A Contract with God, by Will Eisner, and Blankets, by Craig Thompson, are two graphic novels that share many similarities, even if those similarities occur on vastly different levels. In Eisner’s A Contract with God, the story focuses on Frimme Hersh, a young boy who is repeatedly told that “God will reward [him]” as a result of his good works among the members of his village and, later, New York. After tragedy befalls him, he breaks his ambiguous “contract with God” that certainly had everything to do with him ensuring that He would indeed reward him for his good works, as long as he continued to do them. This leads to a life of greed and promiscuity until he eventually tries to return to an absolutely certain understanding with God, in which faith plays no part. In Thompson’s autobiographical Blankets, a similar plot plays out. A little boy is promised that by “asking Jesus into his heart,” he will be saved no matter what, and comes to lean on that belief. When uncertainty and eventual heartbreak find their way to him through the first love of his life, Raina, Thompson loses that hope and his faith. Both graphic novels focus on the hopes and dreams of childhood playing a large part in the process of growing up and the adults we become as a result of them, but neither are hopeful stories (A Contract with God is blithely satirical, at best). Both paint a grim picture of religion (with most of the people playing the secondary roles are sampled from one extreme or the other), and prove that there can be no hope without faith.
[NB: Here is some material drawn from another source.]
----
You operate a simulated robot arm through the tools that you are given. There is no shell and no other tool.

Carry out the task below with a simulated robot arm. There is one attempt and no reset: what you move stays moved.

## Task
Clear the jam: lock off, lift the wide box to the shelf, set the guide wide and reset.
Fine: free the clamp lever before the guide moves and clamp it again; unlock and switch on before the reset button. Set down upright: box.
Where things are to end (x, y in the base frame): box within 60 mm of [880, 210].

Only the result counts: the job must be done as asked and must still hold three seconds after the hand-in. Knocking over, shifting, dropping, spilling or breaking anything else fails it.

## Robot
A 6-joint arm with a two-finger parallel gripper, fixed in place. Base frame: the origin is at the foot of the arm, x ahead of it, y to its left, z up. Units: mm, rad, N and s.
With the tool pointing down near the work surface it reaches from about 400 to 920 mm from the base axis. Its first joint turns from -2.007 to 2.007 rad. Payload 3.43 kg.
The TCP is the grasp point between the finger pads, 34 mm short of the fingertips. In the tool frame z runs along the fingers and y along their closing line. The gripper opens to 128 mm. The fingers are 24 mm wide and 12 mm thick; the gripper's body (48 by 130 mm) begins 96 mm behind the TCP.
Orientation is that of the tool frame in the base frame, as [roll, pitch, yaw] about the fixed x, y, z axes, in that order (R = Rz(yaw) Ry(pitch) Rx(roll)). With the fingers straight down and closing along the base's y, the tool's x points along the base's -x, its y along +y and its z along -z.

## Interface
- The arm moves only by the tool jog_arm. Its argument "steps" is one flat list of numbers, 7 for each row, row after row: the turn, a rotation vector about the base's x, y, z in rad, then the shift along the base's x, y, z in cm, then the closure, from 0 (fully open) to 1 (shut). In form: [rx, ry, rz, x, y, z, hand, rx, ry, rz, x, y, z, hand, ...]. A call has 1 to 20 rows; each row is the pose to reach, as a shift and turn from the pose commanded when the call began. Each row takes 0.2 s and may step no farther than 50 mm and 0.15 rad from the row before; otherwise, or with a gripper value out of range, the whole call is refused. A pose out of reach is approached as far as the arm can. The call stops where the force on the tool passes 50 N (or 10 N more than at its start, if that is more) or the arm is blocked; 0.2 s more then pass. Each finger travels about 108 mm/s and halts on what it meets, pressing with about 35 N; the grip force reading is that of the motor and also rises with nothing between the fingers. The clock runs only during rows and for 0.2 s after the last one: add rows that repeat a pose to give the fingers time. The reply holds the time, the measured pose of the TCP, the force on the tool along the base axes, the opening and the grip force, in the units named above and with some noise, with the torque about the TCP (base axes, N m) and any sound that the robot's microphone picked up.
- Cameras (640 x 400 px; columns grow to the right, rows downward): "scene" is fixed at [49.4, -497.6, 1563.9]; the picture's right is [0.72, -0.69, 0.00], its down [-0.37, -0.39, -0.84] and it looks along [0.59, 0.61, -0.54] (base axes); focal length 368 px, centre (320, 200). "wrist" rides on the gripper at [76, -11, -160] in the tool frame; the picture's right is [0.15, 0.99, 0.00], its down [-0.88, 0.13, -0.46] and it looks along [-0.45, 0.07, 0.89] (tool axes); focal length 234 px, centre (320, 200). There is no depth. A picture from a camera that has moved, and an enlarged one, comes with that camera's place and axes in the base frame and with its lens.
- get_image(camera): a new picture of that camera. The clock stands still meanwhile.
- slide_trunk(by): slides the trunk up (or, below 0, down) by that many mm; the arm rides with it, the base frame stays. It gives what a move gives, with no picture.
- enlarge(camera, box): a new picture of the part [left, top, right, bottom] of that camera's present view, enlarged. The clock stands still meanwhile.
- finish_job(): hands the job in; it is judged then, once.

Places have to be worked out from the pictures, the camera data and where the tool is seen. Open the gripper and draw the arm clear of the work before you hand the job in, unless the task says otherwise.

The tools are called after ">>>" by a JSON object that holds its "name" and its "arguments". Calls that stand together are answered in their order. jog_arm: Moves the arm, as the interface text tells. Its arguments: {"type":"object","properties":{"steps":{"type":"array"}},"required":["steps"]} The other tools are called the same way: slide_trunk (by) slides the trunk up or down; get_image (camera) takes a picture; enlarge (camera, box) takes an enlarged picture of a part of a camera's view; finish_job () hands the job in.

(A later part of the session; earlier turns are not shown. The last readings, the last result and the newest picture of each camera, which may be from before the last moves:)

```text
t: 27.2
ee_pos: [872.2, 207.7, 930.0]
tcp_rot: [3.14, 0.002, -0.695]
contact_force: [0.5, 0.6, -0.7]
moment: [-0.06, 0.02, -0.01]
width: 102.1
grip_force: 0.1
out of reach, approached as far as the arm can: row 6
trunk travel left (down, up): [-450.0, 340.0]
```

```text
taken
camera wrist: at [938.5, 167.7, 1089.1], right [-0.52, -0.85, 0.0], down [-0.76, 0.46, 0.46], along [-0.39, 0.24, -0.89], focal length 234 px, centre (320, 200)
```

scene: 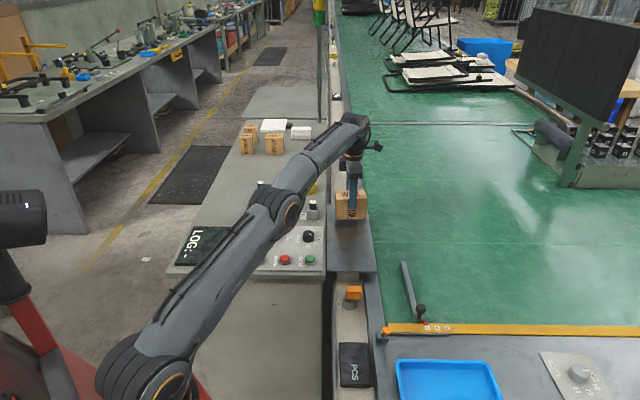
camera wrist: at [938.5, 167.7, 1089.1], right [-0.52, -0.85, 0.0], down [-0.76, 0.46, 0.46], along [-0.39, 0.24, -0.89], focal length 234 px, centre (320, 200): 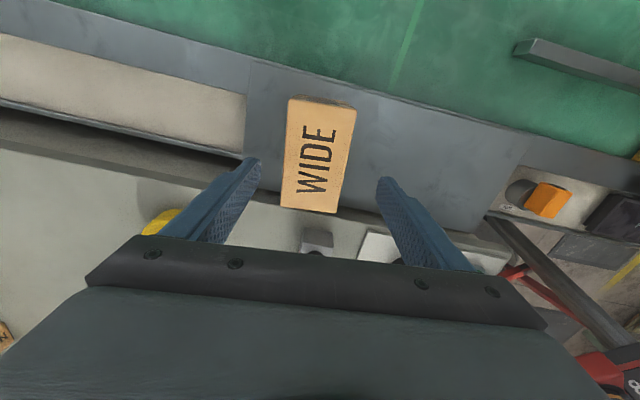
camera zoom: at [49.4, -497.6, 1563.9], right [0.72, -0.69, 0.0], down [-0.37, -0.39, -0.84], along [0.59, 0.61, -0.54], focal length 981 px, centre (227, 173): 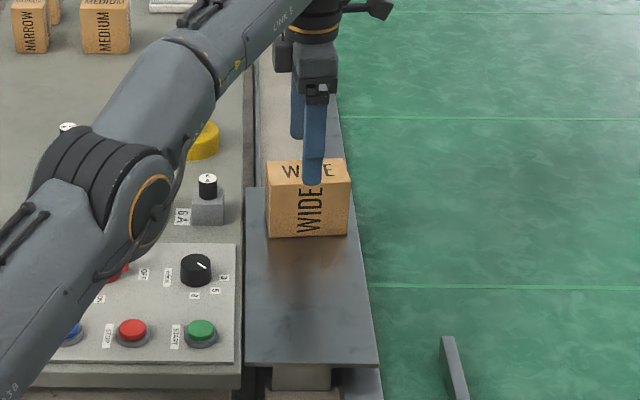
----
A Contract with God and Blankets paint  grim, unornamented pictures of the conceptions of children and the common faithlessness of the adults into which these children grow.
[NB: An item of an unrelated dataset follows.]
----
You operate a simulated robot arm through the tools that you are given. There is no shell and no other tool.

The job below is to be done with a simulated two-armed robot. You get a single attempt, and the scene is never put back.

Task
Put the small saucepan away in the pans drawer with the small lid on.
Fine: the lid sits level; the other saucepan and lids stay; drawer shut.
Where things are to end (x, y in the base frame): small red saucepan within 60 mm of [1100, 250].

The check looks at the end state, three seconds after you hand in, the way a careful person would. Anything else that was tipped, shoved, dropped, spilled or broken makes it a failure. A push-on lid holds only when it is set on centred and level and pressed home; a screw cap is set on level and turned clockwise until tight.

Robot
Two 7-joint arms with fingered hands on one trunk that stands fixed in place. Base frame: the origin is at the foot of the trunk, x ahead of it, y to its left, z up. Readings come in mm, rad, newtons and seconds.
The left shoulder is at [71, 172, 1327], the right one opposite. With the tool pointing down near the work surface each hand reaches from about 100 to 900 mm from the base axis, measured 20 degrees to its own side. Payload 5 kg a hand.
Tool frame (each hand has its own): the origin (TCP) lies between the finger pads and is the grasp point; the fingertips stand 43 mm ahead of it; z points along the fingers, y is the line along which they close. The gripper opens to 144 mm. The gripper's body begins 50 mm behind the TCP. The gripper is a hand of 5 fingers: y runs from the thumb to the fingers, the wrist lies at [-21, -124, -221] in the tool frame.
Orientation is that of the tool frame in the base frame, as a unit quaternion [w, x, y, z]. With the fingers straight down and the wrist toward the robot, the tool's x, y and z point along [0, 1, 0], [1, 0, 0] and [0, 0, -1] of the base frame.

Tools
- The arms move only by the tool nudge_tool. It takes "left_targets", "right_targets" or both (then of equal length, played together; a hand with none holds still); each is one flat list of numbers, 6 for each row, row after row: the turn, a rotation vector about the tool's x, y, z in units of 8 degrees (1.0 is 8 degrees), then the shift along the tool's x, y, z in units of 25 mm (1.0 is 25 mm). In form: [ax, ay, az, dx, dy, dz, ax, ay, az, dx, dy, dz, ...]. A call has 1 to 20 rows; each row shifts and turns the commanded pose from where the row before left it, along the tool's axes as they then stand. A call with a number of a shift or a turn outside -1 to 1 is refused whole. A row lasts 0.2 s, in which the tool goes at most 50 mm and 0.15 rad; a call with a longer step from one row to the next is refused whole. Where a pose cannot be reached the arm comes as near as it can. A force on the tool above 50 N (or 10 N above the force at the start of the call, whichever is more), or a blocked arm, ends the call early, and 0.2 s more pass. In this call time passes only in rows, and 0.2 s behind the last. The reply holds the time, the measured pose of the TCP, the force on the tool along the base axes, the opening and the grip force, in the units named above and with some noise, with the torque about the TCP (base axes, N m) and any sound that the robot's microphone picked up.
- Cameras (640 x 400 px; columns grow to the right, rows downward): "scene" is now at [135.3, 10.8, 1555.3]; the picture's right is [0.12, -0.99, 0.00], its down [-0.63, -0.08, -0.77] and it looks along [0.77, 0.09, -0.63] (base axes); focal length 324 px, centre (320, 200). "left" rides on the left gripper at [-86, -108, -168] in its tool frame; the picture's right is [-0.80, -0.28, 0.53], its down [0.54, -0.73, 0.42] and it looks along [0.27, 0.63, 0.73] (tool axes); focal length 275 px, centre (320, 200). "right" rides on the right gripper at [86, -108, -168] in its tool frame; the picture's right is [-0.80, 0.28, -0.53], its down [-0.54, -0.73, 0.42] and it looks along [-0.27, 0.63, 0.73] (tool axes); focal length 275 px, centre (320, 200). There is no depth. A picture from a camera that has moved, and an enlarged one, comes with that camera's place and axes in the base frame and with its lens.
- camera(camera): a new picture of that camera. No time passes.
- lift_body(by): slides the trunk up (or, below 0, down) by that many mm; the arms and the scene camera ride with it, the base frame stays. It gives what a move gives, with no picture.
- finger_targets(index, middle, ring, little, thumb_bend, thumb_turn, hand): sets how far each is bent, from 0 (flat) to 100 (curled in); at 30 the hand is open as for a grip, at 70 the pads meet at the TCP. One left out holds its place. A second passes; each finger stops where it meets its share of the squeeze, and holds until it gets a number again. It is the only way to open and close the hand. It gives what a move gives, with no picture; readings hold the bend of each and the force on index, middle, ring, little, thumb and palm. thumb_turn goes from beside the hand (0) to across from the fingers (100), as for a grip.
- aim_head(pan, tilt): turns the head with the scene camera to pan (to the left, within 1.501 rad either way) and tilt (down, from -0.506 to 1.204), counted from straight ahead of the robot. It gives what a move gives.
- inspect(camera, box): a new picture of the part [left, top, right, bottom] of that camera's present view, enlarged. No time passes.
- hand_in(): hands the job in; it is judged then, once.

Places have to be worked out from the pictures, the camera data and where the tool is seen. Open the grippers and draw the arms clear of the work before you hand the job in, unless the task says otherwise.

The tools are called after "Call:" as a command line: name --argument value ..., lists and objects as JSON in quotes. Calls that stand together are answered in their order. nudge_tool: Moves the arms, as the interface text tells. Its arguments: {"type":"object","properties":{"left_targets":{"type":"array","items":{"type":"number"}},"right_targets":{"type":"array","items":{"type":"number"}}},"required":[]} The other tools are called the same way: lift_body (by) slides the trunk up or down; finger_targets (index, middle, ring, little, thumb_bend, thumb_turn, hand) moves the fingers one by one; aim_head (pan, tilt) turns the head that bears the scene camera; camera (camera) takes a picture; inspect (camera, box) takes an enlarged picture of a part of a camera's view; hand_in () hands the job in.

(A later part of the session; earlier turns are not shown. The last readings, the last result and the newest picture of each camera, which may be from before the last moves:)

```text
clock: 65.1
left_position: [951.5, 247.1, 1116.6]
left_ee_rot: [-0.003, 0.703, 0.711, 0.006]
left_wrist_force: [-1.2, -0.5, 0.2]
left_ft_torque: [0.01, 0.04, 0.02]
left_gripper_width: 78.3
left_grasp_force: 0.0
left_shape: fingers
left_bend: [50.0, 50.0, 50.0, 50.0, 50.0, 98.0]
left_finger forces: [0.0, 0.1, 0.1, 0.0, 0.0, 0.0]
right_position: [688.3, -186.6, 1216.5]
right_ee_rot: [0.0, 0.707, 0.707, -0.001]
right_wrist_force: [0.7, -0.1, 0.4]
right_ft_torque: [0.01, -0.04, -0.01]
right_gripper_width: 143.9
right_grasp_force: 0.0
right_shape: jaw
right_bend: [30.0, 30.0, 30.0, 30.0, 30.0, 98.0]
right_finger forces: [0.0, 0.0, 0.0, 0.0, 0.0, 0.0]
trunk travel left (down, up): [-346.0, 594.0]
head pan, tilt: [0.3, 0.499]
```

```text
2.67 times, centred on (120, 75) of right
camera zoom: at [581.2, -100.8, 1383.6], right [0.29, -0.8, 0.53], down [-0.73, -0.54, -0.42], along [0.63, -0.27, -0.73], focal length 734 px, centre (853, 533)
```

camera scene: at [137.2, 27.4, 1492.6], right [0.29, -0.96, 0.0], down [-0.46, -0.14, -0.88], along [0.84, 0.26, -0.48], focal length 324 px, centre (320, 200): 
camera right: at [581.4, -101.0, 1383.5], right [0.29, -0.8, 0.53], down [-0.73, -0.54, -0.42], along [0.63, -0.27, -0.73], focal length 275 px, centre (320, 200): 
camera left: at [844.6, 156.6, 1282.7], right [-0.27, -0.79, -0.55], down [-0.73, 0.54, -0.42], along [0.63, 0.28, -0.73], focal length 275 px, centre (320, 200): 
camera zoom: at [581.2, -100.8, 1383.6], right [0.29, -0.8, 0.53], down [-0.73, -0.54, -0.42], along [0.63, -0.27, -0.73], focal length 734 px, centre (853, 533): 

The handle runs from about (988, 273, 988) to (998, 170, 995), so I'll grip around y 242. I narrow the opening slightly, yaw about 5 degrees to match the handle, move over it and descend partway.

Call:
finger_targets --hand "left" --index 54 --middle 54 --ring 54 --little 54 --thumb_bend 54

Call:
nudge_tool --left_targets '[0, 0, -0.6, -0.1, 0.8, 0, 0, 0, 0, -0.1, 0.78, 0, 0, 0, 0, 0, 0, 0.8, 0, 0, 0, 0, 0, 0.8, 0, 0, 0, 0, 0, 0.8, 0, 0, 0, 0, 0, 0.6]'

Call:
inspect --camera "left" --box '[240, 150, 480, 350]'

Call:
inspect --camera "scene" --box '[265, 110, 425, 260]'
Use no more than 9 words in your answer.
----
Thursday, September 8, 2016

Tintin in "The Blue Lotus"


The Adventures of Tintin, by Hergé, is a charming comic with many facets. The story “The Blue Lotus,” may be a children’s comic, but Hergé deals with some very mature issues throughout the story. Racism had almost always played a large part in comics throughout the early and middle 20th century, but here the author decides to confront some of those stereotypes – especially those dealing with the Chinese – and dispels them. Tintin comes across as a very mature, clear-sighted boy who is not afraid to go against a person he knows to be in the wrong, even if that person is an adult. On top of the very “grown up” theme of cultural ignorance, “The Blue Lotus” focuses on the main character’s struggle to thwart a drug dealer, further deepening the already rich subject matter of the narrative. The storyline is anything but a line drawn between Point A and Point B. There are several plot twists that good investigative stories demand. The illustrations of the comic are simple, with little or no shading, bright colors, and easily, simply drawn characters. The backgrounds are abstracted to a level of easily understood cartoons of the real-life objects being depicted. That is not to say that the drawings are childish or unattractive in their simplicity, there are some exceedingly beautiful large panels, especially those used as establishing shots when new cities were introduced. The Adventures of Tintin: “The Blue Lotus,” by Hergé, was a pleasantly surprising reading experience with even more charm than I expected to encounter in this comic.